The struggle for Southeast Asia.



  1909 (undated)     21 x 14 in (53.34 x 35.56 cm)     1 : 6969600


A very attractive c. 1909 Stanford's Geographical Establishment folding map illustrating the colonial situation in Southeast Asia in the early 1900s. Centered on Bangkok, coverage extends from Tibet to Sumatra and Borneo, and from Calcutta to Hainan, embracing all of Siam (Thailand), Malaya, Burma, Laos, Cambodia, and Vietnam.
The Struggle for Southeast Asia
The map offers a British perspective on the struggle with the French over control of Southeast Asia - and the efforts of the Siamese (Thai) to maintain their independence. The map highlights the Straits Settlements - areas fully administered by the British, in red. These included Singapore, Malacca, Penang, and the Dindings. Other areas, like Burma, parts of India, Malaya, and North Borneo, are shaded light red - representing British protectorates. French colonial claims, including modern-day Vietnam, Laos, and Cambodia, are light blue. The Dutch East Indies, including Sumatra and parts of Borneo appear on the southern periphery of the map in light orange. China, to the north and northeast, is yellow. Areas mostly outside of European colonial influence, including Thailand, Bhutan, and the Naga tribal regions of northern Burma and Assam are blue-green. The Naga peoples - known for their fiercely independent warrior culture, resisted European attempts to survey their mountainous territory well into the 20th century - as noted here. Nonetheless, annotations within Thailand suggests that portions were within either the British or French spheres of influence.

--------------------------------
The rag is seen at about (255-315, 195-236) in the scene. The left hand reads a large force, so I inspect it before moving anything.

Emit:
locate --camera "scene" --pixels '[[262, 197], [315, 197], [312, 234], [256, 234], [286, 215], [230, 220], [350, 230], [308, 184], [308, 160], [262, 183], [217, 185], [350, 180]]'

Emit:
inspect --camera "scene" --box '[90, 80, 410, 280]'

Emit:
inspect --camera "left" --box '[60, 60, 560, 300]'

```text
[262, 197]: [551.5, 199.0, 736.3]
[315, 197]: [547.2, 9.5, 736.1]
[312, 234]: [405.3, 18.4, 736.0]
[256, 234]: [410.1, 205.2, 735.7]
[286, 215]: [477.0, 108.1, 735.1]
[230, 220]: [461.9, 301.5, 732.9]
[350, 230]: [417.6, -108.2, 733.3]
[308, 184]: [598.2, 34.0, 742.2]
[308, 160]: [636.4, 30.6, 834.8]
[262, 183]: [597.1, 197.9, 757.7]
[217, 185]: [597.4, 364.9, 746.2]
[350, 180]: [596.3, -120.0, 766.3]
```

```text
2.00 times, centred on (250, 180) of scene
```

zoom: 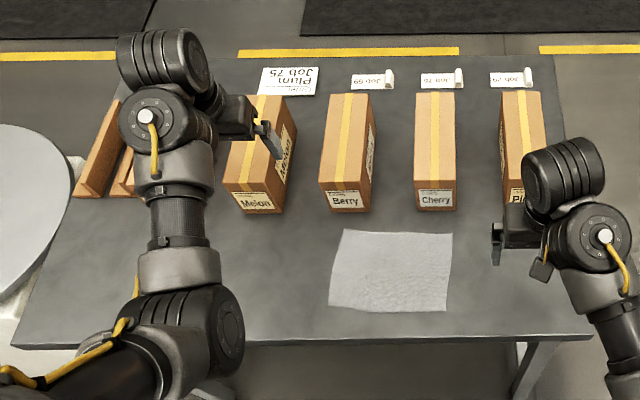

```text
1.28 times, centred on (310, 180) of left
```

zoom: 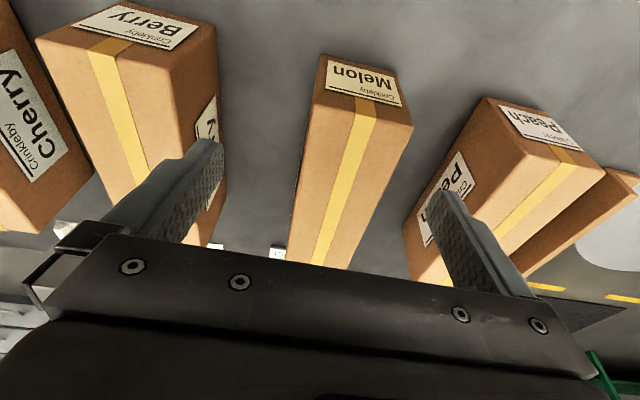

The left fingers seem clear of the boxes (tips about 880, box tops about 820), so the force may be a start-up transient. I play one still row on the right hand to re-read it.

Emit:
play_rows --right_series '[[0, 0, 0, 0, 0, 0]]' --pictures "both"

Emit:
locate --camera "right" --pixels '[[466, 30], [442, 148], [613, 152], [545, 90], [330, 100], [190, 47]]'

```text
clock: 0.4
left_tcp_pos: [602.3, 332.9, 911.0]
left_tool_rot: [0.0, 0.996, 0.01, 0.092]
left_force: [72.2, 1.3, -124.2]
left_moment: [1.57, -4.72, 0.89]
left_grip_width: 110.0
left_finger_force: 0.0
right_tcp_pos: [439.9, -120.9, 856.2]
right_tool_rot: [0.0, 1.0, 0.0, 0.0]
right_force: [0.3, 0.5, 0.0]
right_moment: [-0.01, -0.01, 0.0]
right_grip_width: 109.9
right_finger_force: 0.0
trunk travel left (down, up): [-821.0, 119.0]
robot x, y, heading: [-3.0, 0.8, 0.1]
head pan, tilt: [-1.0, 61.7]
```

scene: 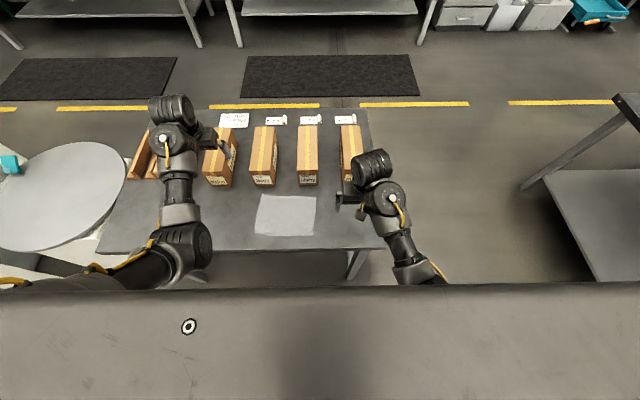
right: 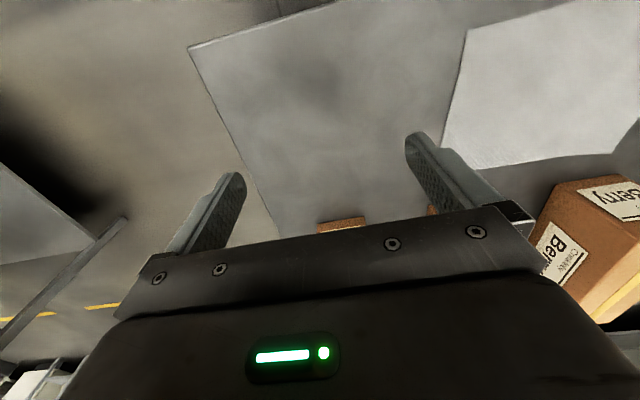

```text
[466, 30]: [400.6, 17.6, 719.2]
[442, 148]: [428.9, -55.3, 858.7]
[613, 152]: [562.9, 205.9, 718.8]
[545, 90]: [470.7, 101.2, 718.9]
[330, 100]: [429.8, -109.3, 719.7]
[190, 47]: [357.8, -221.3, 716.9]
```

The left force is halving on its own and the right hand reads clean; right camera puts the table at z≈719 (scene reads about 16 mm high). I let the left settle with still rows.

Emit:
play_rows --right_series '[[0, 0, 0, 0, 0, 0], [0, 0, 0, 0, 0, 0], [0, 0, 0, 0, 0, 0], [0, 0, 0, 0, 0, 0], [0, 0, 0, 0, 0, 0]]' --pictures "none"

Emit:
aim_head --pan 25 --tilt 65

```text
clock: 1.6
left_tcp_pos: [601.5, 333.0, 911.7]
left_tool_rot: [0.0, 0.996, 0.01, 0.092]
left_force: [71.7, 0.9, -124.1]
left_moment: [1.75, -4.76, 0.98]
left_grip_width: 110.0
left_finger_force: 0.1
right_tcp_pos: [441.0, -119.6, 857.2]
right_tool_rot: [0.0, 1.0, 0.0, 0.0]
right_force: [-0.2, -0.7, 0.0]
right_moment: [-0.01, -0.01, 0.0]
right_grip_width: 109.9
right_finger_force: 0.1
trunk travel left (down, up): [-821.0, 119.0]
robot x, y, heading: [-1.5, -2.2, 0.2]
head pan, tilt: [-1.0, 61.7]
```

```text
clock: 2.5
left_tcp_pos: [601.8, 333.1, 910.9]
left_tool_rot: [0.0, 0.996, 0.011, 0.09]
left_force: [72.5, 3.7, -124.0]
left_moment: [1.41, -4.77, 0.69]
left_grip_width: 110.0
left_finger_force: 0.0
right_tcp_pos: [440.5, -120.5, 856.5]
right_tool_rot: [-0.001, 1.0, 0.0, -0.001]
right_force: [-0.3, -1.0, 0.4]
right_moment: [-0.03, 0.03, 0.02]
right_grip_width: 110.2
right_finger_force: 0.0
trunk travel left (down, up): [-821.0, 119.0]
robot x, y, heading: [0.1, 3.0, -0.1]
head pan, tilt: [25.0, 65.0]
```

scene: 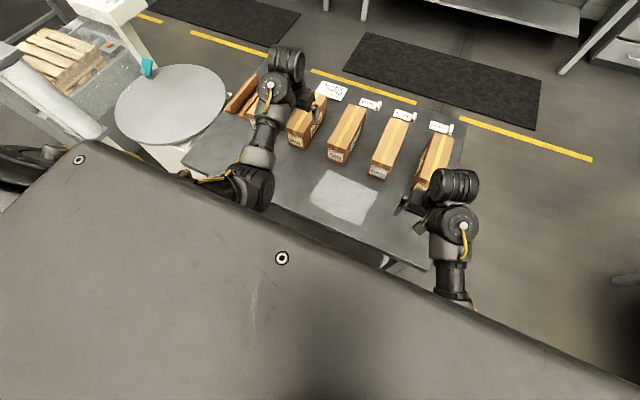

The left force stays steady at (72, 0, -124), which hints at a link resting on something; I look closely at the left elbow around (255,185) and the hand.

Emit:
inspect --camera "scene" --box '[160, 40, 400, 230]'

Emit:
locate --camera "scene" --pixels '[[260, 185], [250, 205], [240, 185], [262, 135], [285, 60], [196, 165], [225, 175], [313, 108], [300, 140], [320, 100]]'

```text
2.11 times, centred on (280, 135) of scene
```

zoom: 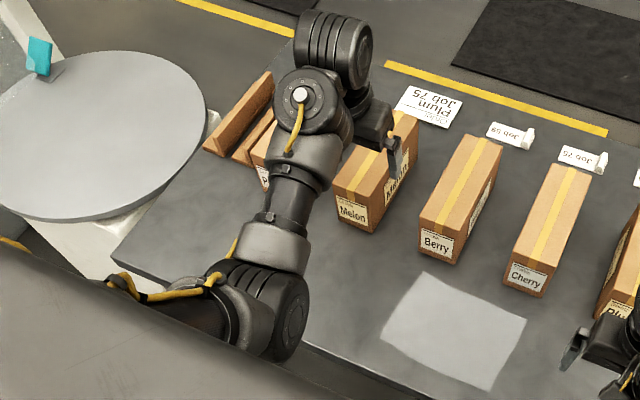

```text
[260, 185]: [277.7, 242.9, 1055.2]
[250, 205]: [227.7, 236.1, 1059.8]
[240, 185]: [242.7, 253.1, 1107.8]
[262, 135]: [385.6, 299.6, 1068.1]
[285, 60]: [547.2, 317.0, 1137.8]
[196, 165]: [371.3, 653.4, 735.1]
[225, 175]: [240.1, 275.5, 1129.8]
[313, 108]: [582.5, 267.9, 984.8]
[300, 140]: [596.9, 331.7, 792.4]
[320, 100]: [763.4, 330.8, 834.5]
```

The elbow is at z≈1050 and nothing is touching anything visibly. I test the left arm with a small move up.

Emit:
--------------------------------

Publication History and Census
This map is undated, but we are able to somewhat assign a date based on political boundaries. The boundaries of British Malaya extend northward as far as Langkawi Island, which, along with Kedah, was seized form Siam in 1909. It likewise recognizes French expansion into northeastern (1904) and southwestern (1907) Siam. The map was part of the London Atlas series, but is here presented separately in sectionalized and mounted format. Uncommon.